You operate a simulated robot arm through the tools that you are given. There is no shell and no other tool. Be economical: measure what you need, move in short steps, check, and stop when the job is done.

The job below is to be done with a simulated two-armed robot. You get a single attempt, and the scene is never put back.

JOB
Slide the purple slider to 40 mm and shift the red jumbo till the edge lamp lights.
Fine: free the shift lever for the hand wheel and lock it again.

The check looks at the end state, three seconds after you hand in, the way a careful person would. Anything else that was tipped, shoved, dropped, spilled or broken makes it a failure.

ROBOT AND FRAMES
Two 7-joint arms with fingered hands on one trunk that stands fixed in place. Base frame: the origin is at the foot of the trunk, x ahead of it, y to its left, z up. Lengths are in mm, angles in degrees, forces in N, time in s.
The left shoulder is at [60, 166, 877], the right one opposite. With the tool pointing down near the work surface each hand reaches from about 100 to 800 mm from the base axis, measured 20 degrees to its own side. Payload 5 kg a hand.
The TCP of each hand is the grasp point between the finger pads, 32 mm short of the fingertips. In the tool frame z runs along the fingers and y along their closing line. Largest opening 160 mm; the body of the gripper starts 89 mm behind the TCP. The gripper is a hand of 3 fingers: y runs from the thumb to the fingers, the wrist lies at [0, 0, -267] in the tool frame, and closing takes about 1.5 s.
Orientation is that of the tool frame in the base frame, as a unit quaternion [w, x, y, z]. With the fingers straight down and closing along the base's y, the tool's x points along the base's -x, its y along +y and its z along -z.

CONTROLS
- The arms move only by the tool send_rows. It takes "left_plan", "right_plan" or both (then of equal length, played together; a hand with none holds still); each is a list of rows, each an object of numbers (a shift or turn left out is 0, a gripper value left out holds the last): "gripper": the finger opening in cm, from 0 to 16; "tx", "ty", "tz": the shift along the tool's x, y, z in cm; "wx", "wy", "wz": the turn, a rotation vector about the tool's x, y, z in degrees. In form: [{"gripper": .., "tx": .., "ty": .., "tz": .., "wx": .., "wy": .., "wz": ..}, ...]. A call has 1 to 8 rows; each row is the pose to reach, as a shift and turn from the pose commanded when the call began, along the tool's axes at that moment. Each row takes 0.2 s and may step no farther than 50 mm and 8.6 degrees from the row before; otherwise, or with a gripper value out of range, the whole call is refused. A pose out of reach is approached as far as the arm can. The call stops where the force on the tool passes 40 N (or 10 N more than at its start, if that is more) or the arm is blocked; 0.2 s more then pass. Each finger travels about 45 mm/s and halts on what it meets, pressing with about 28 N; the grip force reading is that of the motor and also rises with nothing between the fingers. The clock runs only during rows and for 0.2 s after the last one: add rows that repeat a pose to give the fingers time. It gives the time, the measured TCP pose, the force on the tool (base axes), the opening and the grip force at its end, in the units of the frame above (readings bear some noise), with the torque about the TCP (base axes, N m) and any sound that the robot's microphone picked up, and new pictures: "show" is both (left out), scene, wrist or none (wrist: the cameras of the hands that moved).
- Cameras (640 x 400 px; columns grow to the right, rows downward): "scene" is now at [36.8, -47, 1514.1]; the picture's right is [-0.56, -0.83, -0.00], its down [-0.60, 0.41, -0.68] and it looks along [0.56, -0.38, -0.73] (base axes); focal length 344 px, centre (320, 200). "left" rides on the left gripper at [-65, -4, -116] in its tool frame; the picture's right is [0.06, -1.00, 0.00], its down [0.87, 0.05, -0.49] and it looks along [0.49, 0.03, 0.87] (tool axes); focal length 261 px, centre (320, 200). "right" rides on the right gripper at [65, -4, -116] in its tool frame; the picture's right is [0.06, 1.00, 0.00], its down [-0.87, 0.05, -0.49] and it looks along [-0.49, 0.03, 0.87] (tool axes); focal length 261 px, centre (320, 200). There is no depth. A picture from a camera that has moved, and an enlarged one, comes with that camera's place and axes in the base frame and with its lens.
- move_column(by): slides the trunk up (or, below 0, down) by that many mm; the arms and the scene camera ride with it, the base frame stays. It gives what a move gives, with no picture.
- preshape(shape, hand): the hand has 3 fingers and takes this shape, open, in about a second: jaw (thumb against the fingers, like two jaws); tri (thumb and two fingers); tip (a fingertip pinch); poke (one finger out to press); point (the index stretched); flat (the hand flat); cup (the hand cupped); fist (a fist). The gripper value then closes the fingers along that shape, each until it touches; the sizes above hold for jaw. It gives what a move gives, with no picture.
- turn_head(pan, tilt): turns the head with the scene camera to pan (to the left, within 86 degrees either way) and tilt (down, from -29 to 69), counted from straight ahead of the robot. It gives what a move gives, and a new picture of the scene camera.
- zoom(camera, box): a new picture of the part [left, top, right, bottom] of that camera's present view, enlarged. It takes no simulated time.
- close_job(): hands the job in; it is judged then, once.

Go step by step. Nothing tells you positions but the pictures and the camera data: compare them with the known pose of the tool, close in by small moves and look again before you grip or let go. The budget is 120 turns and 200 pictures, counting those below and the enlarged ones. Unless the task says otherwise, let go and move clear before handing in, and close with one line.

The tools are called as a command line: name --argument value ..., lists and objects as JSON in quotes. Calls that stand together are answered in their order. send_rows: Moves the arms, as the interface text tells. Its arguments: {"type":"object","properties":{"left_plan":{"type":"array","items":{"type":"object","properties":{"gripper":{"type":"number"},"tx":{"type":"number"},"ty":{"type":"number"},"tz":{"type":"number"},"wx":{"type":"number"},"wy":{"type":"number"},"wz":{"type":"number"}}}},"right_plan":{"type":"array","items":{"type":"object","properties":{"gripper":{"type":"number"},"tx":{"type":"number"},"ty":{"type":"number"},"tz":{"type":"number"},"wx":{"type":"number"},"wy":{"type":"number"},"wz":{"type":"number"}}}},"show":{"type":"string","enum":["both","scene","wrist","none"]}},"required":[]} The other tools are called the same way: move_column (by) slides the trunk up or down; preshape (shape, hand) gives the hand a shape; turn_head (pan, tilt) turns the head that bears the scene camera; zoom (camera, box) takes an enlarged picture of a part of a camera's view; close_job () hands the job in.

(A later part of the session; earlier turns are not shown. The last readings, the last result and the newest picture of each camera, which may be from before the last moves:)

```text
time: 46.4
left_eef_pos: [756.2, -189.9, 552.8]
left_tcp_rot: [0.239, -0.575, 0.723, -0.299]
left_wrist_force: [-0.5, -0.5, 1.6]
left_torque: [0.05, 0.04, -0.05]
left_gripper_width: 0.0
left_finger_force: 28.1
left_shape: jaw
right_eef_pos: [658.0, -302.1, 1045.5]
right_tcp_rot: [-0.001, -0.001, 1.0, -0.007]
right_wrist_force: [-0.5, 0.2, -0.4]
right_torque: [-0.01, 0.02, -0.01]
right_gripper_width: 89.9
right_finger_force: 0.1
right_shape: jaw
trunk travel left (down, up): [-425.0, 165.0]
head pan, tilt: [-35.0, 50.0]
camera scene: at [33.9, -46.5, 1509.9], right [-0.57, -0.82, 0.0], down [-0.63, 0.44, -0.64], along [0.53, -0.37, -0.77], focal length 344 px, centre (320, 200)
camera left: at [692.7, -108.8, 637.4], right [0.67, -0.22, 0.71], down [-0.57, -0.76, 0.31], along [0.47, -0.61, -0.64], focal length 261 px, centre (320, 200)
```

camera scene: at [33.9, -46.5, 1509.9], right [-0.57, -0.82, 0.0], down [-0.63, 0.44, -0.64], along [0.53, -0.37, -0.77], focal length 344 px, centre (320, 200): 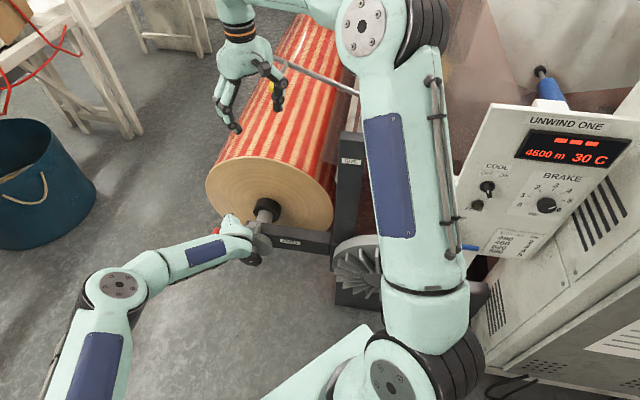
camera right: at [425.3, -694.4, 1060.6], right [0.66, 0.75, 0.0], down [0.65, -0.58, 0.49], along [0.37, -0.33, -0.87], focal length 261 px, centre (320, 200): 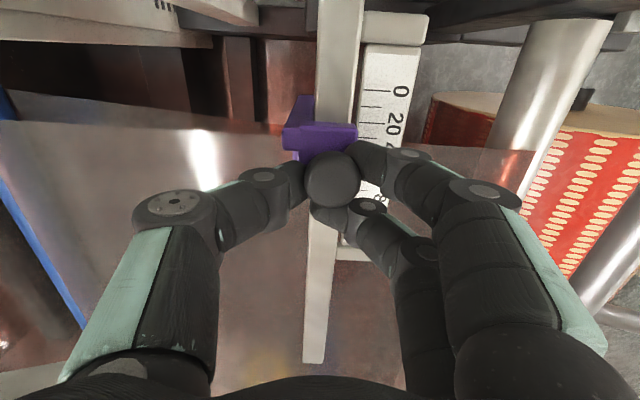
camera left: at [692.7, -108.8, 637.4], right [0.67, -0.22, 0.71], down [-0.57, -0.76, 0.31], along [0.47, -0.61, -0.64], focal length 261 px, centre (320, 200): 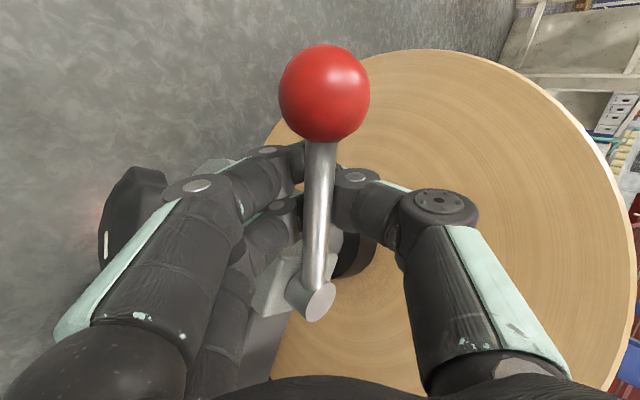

◆ **Written instruction**
Which lines in the listing above hold the word "check"? Show each of them.

◆ **Answer to the exercise**
You operate a simulated robot arm through the tools that you are given. There is no shell and no other tool. Be economical: measure what you need, move in short steps, check, and stop when the job is done.
The check looks at the end state, three seconds after you hand in, the way a careful person would. Anything else that was tipped, shoved, dropped, spilled or broken makes it a failure.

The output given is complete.